El señor que grita en casa

Me entretiene el fútbol como juego, y me atrapa su dimensión social. La suma de ambas, de su estética y de su componente identitario, convierte a este deporte en una actividad que ha atrapado a millones de habitantes del planeta. Nos divierte, nos hace pasar mejor las horas muertas y nos hace sufrir y disfrutar elevando las sensaciones a una dimensión dramática cuando creemos que los que juegan nos representan. Es correcto: al fútbol sin público le va a faltar una de las dos partes de la ecuación y el producto final no será el mismo. Pero ojo: será algo. Será mucho más que nada. Si con pesar tengo que renunciar a la pasión de la grada, que no me quede también sin la emoción del regate insospechado o sin el ingenio del cambio de sistema que desbloquea una contienda cerrada. Amo las dos vertientes del fútbol, pero si no puedo tenerlas ambas, prefiero disfrutar de una que no echarlas de menos a ambas.

Me convencí del todo durante la cuarentena. Cuando los días eran largos, cuando el hastío y la impotencia me llevaban a una patética holgazanería, cuando me daba miedo salir a la calle y racionaba el arroz para que la siguiente expedición al supermercado pudiera ser cuatro días después y no mañana, la liga bielorrusa me salvó. Tener un fútbol que seguir y una clasificación viva que contemplar hizo que los viernes no fueran iguales que los martes, y que llegara a levantarme más contento si sabía que hoy jugaba el Torpedo Zhodino.
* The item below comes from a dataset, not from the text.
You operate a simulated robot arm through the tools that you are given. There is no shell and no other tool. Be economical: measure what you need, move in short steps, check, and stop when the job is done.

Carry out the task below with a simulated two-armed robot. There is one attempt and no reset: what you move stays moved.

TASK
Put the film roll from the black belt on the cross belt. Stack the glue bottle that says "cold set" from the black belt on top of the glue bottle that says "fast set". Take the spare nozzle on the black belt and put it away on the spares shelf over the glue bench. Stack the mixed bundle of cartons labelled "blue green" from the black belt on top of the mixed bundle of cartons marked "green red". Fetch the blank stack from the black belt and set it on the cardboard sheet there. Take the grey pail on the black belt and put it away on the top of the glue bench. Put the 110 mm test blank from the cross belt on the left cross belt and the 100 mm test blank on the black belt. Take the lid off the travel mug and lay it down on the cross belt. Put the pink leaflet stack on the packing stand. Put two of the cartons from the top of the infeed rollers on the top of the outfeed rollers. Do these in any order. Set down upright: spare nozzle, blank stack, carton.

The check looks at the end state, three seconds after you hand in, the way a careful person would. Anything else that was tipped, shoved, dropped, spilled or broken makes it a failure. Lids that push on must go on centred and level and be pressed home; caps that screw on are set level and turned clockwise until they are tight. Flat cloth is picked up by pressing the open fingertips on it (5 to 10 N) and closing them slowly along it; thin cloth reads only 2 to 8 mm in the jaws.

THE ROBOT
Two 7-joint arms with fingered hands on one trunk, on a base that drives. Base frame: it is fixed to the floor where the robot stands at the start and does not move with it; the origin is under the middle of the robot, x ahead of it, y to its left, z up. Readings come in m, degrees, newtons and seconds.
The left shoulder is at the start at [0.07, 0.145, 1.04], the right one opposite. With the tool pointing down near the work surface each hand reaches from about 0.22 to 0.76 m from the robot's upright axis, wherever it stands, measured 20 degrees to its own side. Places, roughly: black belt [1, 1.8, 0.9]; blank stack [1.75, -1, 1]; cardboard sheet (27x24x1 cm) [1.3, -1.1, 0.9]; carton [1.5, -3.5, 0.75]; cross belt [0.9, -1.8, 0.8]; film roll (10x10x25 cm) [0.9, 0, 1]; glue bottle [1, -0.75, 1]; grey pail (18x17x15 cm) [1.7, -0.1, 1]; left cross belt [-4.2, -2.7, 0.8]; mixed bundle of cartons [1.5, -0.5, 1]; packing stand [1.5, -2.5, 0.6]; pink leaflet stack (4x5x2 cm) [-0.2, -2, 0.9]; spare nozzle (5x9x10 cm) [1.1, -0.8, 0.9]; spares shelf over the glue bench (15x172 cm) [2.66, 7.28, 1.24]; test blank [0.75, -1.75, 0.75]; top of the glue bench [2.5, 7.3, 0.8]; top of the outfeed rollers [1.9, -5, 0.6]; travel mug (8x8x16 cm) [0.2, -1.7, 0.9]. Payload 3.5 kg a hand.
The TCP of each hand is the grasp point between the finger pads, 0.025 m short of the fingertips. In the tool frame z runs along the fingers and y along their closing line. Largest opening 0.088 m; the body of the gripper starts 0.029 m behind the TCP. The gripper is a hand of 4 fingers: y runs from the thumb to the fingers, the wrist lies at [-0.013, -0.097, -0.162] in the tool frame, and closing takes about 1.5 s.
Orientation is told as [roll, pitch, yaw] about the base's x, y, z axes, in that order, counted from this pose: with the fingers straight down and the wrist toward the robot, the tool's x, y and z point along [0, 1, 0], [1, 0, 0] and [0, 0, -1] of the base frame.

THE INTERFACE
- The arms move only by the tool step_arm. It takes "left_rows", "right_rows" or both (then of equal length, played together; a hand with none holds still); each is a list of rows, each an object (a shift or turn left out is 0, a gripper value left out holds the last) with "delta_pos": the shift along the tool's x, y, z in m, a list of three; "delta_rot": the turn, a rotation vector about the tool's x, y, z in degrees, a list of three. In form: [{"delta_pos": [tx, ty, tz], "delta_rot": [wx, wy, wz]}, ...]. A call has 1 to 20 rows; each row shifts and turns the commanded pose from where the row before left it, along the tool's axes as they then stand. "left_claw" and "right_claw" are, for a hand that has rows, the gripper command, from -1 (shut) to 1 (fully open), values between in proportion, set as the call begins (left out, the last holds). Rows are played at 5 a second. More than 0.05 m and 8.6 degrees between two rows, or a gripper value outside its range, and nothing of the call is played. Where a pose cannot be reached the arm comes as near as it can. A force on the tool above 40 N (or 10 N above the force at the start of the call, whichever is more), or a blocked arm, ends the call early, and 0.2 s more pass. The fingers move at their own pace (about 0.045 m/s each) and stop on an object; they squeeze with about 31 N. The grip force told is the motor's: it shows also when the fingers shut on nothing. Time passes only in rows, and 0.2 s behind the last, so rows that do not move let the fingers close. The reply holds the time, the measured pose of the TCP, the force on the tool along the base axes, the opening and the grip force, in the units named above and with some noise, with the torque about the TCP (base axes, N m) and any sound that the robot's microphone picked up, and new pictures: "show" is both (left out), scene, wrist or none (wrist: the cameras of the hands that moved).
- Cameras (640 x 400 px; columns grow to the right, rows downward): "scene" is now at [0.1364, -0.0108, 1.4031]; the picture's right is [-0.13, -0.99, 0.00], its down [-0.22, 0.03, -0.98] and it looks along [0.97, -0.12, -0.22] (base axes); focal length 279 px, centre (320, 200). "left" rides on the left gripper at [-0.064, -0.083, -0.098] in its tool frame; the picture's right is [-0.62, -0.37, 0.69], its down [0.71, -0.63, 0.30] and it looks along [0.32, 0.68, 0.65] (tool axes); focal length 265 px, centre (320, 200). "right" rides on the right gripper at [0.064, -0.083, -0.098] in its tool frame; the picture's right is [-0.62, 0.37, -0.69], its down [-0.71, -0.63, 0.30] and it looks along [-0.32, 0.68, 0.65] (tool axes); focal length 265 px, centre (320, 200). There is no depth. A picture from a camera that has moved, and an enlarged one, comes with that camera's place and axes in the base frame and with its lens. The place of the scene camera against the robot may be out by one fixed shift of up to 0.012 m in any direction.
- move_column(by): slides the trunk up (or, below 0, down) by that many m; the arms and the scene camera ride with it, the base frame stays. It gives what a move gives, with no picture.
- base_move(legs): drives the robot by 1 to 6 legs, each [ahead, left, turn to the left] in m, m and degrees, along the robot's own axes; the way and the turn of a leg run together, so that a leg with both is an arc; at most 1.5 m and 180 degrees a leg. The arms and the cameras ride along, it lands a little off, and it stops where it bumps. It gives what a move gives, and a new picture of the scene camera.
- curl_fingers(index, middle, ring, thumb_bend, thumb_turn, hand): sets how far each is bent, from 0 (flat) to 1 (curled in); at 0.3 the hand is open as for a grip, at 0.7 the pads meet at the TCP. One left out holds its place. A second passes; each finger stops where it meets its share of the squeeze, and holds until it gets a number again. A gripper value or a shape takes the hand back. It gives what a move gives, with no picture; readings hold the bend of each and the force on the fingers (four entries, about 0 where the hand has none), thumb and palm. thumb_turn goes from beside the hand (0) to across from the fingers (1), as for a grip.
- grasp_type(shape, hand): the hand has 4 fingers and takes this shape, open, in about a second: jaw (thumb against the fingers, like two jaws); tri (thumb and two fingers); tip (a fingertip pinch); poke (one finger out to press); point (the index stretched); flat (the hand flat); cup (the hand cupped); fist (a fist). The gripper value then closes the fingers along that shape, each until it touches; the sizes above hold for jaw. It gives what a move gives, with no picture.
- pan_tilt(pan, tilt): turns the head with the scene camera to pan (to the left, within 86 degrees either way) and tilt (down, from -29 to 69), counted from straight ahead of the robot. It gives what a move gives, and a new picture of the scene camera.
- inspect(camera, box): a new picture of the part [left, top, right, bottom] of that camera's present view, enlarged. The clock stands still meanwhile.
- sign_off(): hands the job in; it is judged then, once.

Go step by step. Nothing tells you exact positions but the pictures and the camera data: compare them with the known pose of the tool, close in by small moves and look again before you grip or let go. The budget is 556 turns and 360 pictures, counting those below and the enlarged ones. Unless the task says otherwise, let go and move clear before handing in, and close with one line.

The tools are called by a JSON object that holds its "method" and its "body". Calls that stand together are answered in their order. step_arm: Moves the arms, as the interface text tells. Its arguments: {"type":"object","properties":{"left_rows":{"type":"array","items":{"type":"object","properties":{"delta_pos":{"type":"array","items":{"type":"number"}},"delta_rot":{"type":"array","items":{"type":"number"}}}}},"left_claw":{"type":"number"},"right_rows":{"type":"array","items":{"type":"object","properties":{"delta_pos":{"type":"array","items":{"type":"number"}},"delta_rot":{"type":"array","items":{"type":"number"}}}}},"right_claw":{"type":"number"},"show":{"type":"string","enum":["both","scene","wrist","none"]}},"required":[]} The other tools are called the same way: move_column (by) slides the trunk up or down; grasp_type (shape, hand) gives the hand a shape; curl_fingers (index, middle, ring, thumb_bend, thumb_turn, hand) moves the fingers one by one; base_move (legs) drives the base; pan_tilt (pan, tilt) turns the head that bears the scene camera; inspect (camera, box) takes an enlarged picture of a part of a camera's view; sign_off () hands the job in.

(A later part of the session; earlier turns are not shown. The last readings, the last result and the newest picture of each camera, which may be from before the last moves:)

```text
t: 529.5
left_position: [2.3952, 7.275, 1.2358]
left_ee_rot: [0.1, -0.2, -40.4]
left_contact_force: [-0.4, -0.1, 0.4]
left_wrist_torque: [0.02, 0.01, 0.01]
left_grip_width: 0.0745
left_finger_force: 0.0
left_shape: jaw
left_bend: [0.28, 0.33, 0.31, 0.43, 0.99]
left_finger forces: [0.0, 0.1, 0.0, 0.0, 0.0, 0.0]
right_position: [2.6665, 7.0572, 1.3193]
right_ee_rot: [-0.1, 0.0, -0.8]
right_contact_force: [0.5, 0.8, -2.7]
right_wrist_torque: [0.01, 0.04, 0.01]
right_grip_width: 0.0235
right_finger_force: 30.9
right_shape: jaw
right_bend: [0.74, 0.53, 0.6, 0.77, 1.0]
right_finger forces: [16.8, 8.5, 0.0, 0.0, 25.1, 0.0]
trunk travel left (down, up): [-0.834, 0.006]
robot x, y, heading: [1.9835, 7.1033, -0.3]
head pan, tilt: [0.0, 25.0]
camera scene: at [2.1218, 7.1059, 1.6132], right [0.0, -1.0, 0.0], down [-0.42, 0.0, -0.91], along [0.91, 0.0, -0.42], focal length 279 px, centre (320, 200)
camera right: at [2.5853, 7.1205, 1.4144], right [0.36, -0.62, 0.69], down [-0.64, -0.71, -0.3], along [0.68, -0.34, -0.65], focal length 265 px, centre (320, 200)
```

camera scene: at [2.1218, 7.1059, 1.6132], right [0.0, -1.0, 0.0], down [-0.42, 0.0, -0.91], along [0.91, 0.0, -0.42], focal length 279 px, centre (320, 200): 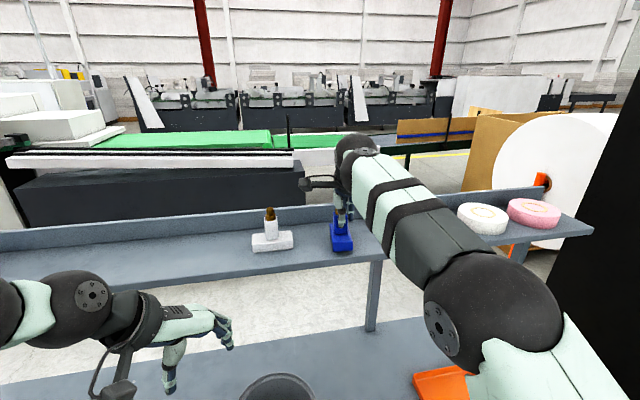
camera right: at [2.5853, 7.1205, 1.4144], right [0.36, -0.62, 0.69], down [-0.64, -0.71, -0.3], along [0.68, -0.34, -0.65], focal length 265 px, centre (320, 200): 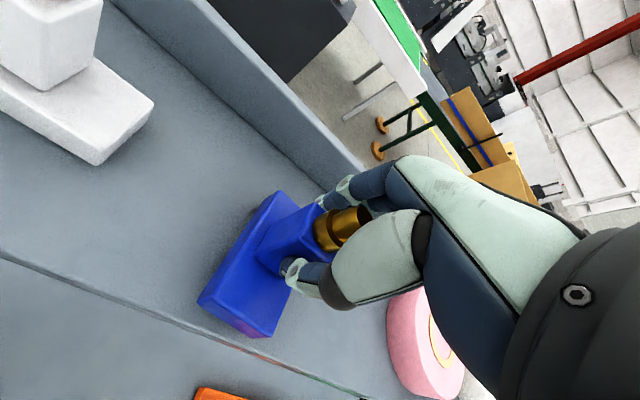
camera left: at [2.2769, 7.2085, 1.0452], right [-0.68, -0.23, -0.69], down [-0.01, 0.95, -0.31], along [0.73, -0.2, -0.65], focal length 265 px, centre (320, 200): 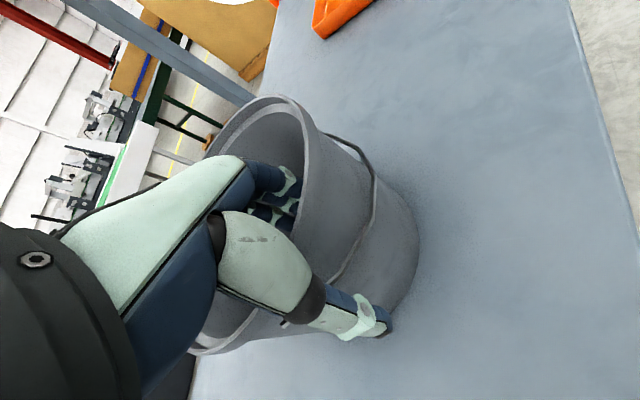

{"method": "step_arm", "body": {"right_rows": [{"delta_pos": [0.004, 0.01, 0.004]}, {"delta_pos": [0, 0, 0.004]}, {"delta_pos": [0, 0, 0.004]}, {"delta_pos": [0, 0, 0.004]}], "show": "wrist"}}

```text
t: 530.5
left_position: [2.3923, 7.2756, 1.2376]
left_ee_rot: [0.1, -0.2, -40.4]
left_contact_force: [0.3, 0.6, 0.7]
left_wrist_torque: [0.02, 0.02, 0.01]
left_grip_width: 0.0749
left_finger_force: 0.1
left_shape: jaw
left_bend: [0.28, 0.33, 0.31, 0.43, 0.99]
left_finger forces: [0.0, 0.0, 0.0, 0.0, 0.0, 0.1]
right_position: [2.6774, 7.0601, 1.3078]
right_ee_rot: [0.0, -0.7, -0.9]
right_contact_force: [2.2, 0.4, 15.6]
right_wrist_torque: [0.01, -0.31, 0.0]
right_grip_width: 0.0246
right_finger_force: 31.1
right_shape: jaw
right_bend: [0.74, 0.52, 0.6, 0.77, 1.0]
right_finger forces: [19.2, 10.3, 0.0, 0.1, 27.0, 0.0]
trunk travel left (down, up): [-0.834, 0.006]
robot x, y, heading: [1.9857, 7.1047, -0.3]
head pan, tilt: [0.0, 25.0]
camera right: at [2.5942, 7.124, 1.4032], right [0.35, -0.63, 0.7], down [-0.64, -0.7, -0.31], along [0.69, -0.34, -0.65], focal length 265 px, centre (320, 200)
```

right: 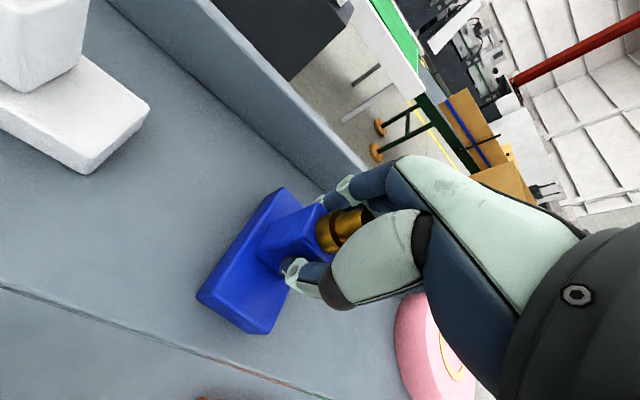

El fútbol como elemento recreativo, alejado de mis obligaciones profesionales -porque nadie me iba a pedir análisis del BATE Borisov- me hizo más llevadero un periodo oscuro y de dolor.

Ahora, cuando veo partidos alemanes, imagino a los hinchas. Para acercarme a la ecuación perfecta, pienso cuando marca el Werder Bremen que hay un señor en su casa, al lado del río Weser, gritando el gol con locura, soñando con una permanencia que parecía imposible. Que el desierto es lo que se ve, pero que la pasión, oculta entre paredes, se sigue sintiendo.